== DOCUMENT SEGMENT ==
Miss J. finds Toronto’s next top runway model
“Would our first model please come out?” cooed Miss J., the statuesque America’s Next Top Model runway coach, in the Bloor Street Holt Renfrew this weekend for a “celebrity walk-off” slash promotion for his new book, Follow the Model.
Breakfast Television’s Dina Pugliese was first up. “Girl, I think if the shoe fits, wear it,” critiques Miss J. “If the shoe is a little too small, sweetie, you have to make it work.” Pugliese took off her stilettos for her second attempt. “I’ll have to take off a point ’cause she took off her shoe,” he told the panel of judges: gossip king Shinan Govani, MTV sweetheart Jessi Cruickshank and Canada’s answer to Tim Gunn, model agent Elmer Olsen.
The other celebrity participants—meaning local media types like Pugliese; Fashion Television’s Christopher Sherman; Ciara Hunt, editor of Hello! Canada; MTV’s Dan Levy; ET’s Kim D’Eon; the Globe’s Amy Verner; and self-proclaimed international drag superstar Sofonda Cox—were subjected to Miss J.’s signature sassy words of wisdom.

== TASK A ==
Return the document segment unchanged, from "Miss J. finds" to its end.

== DATA SUPPLIED ==
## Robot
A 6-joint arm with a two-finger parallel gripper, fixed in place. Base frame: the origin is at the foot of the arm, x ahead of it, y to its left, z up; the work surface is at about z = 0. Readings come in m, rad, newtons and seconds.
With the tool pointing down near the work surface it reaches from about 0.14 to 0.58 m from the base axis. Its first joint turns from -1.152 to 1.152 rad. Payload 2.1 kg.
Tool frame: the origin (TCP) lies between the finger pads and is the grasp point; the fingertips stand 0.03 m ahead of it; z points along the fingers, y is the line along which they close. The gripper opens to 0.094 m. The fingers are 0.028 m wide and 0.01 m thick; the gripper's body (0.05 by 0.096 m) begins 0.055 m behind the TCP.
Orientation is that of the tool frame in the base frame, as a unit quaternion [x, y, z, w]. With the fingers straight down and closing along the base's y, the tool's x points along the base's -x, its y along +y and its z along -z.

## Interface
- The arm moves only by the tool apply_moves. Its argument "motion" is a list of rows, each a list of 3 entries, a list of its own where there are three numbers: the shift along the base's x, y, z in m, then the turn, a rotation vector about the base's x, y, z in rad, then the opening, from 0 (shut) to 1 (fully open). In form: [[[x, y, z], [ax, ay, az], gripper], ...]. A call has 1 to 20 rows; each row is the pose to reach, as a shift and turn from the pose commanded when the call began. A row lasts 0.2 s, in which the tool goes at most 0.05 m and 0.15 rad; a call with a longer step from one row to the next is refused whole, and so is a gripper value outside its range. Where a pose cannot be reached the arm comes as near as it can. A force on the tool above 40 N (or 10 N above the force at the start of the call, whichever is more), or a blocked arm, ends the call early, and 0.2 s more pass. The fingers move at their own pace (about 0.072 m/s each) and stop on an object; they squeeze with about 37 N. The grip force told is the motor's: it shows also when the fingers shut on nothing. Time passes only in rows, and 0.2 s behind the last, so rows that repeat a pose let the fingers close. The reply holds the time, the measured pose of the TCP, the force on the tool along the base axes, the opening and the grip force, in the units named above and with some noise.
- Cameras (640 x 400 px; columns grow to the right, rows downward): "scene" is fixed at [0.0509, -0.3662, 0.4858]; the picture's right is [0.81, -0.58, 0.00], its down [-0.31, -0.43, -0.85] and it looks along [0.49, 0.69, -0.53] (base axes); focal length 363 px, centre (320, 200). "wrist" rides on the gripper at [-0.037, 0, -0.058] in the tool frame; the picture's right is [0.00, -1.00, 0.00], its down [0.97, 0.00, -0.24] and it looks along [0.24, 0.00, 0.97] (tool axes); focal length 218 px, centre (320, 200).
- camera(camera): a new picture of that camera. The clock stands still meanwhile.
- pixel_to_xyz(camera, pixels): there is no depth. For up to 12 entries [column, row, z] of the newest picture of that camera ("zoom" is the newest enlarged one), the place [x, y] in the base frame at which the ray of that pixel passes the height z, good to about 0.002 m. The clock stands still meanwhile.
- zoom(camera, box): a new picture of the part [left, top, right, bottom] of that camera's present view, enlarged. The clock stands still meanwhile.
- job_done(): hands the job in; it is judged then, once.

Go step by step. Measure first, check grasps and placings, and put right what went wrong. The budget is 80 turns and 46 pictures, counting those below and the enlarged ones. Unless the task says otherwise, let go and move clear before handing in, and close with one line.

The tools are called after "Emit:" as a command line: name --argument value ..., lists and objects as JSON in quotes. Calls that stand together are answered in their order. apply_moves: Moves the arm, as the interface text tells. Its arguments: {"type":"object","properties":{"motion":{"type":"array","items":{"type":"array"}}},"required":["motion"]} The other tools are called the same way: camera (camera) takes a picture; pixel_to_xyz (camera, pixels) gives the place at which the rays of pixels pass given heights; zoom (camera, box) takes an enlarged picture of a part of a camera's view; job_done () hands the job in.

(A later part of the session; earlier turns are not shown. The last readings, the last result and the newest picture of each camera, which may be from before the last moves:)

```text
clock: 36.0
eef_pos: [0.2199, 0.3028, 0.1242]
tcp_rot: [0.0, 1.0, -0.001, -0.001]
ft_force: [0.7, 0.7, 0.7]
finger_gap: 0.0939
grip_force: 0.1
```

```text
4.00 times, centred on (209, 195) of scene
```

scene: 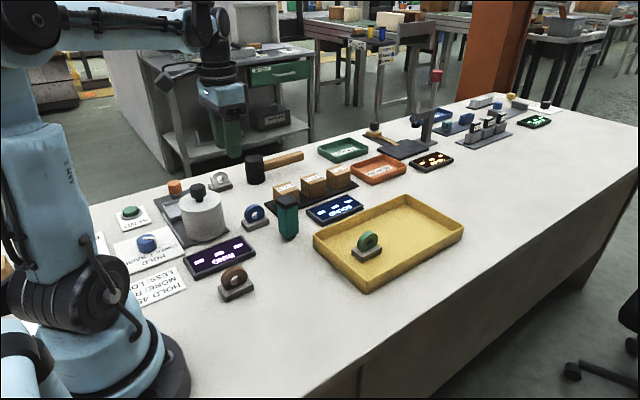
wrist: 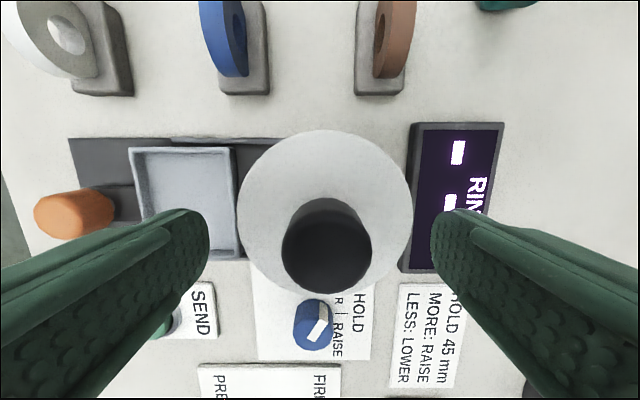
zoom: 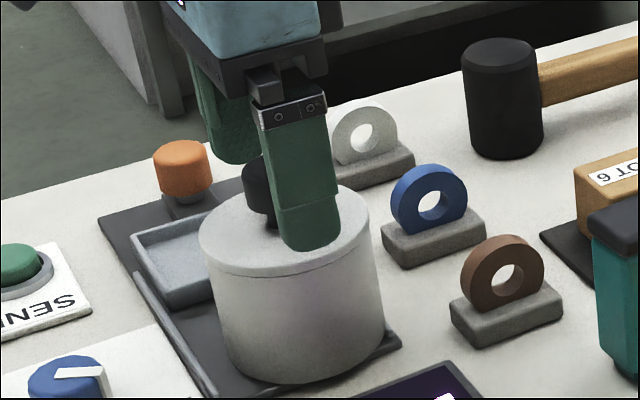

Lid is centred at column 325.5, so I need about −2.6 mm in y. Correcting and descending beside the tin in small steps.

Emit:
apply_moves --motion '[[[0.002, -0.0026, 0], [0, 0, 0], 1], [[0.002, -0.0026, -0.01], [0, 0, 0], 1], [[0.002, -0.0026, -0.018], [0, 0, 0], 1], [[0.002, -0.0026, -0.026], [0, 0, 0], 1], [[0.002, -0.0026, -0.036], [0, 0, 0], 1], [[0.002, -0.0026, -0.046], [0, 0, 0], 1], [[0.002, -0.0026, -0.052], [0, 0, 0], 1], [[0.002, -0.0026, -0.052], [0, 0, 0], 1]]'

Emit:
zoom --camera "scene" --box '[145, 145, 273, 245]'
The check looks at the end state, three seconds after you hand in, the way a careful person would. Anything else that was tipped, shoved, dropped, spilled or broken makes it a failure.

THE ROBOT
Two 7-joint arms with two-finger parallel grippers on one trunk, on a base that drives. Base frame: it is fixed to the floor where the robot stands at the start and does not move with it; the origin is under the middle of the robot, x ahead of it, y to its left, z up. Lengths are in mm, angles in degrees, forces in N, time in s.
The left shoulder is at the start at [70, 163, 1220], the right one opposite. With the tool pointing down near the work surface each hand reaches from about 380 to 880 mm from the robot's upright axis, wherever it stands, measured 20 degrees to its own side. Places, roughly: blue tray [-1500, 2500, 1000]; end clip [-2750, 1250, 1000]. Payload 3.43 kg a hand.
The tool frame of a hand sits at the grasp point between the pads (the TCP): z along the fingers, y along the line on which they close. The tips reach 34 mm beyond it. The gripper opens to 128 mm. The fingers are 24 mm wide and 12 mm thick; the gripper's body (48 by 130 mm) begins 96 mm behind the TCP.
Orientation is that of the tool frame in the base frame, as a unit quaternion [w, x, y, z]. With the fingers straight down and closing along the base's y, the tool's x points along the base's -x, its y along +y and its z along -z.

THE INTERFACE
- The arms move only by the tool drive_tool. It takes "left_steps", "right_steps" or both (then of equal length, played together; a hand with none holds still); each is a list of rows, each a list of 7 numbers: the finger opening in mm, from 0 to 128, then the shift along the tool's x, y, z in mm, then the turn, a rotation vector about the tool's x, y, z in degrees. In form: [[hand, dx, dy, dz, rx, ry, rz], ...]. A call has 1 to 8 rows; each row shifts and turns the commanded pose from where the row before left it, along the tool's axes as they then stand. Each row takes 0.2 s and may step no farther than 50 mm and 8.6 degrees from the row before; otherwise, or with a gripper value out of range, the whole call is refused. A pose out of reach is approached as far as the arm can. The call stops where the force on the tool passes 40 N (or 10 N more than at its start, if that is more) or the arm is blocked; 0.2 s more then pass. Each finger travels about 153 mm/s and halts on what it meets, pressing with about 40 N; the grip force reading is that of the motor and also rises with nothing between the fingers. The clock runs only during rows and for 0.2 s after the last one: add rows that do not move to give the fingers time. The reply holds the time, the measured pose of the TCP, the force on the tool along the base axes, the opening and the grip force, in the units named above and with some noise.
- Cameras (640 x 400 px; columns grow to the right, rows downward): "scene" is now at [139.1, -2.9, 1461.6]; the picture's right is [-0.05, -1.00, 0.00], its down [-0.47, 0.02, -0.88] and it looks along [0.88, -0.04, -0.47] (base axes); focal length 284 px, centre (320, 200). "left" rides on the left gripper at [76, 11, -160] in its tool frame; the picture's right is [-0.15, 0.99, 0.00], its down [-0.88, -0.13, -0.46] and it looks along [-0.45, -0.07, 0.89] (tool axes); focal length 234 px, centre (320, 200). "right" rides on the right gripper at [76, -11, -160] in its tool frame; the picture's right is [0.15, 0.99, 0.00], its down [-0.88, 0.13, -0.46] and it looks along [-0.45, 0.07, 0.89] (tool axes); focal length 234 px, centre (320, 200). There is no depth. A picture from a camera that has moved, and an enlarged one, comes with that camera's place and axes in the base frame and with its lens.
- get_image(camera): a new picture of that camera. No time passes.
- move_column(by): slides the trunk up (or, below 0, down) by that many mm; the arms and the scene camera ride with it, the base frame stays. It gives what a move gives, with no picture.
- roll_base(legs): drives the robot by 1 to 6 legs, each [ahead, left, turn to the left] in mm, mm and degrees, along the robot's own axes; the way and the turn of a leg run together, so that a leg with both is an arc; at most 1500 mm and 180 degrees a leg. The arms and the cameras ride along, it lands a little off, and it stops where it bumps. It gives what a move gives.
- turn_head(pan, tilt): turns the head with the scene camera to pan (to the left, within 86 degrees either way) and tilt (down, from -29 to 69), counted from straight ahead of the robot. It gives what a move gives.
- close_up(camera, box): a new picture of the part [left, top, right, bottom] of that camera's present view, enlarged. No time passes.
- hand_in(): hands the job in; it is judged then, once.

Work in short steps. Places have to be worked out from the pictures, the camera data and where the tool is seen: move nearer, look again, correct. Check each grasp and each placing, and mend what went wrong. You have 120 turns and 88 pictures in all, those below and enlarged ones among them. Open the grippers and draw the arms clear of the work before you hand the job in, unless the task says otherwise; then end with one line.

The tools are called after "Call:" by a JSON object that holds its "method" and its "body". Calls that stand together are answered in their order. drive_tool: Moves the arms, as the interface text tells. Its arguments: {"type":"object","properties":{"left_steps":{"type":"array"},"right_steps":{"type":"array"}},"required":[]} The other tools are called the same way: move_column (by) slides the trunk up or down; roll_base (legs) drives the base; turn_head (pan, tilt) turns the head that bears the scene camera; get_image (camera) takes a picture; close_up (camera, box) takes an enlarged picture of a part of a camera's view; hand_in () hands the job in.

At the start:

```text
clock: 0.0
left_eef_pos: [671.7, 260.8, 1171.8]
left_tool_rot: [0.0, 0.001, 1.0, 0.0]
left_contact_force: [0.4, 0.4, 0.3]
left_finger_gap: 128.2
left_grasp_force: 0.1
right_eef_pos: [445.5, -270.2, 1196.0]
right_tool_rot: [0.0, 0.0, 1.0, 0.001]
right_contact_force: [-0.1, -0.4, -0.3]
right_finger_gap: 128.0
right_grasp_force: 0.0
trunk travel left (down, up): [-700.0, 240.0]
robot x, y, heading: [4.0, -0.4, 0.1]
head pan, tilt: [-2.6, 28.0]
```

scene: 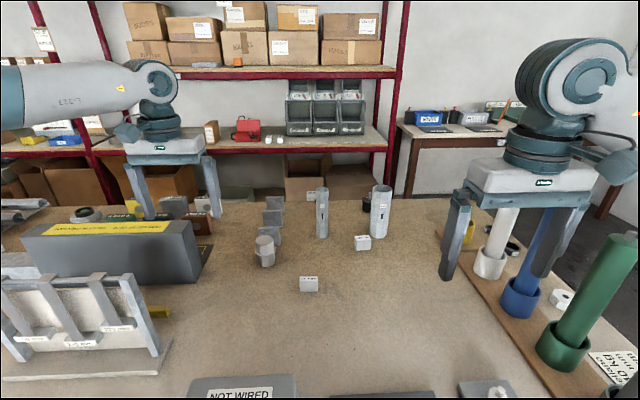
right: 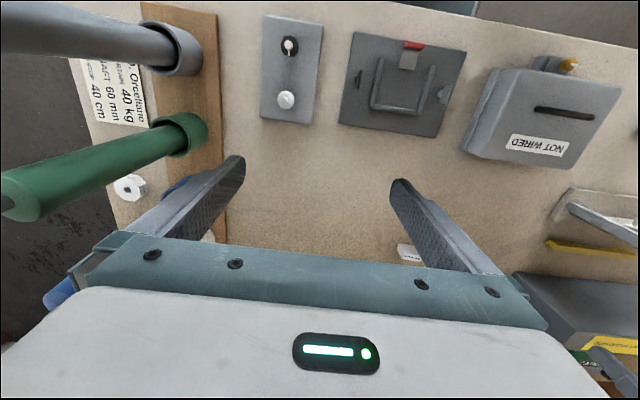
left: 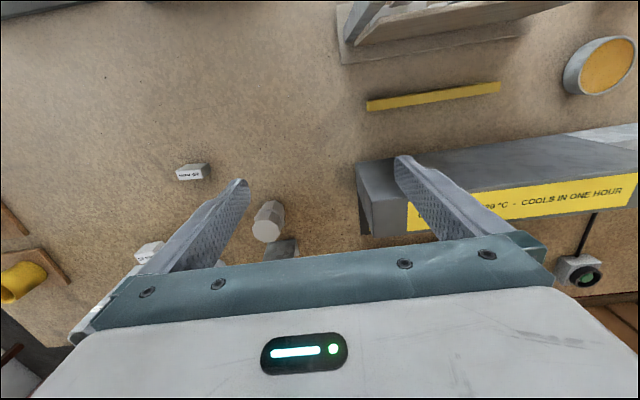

== TASK B ==
Quote word for word every line from the one that has "- get_image(camera): a" through the one that has "Work in short".

== TASK OUTPUT A ==
Miss J. finds Toronto’s next top runway model
“Would our first model please come out?” cooed Miss J., the statuesque America’s Next Top Model runway coach, in the Bloor Street Holt Renfrew this weekend for a “celebrity walk-off” slash promotion for his new book, Follow the Model.
Breakfast Television’s Dina Pugliese was first up. “Girl, I think if the shoe fits, wear it,” critiques Miss J. “If the shoe is a little too small, sweetie, you have to make it work.” Pugliese took off her stilettos for her second attempt. “I’ll have to take off a point ’cause she took off her shoe,” he told the panel of judges: gossip king Shinan Govani, MTV sweetheart Jessi Cruickshank and Canada’s answer to Tim Gunn, model agent Elmer Olsen.
The other celebrity participants—meaning local media types like Pugliese; Fashion Television’s Christopher Sherman; Ciara Hunt, editor of Hello! Canada; MTV’s Dan Levy; ET’s Kim D’Eon; the Globe’s Amy Verner; and self-proclaimed international drag superstar Sofonda Cox—were subjected to Miss J.’s signature sassy words of wisdom.

== TASK OUTPUT B ==
- get_image(camera): a new picture of that camera. No time passes.
- move_column(by): slides the trunk up (or, below 0, down) by that many mm; the arms and the scene camera ride with it, the base frame stays. It gives what a move gives, with no picture.
- roll_base(legs): drives the robot by 1 to 6 legs, each [ahead, left, turn to the left] in mm, mm and degrees, along the robot's own axes; the way and the turn of a leg run together, so that a leg with both is an arc; at most 1500 mm and 180 degrees a leg. The arms and the cameras ride along, it lands a little off, and it stops where it bumps. It gives what a move gives.
- turn_head(pan, tilt): turns the head with the scene camera to pan (to the left, within 86 degrees either way) and tilt (down, from -29 to 69), counted from straight ahead of the robot. It gives what a move gives.
- close_up(camera, box): a new picture of the part [left, top, right, bottom] of that camera's present view, enlarged. No time passes.
- hand_in(): hands the job in; it is judged then, once.

Work in short steps. Places have to be worked out from the pictures, the camera data and where the tool is seen: move nearer, look again, correct. Check each grasp and each placing, and mend what went wrong. You have 120 turns and 88 pictures in all, those below and enlarged ones among them. Open the grippers and draw the arms clear of the work before you hand the job in, unless the task says otherwise; then end with one line.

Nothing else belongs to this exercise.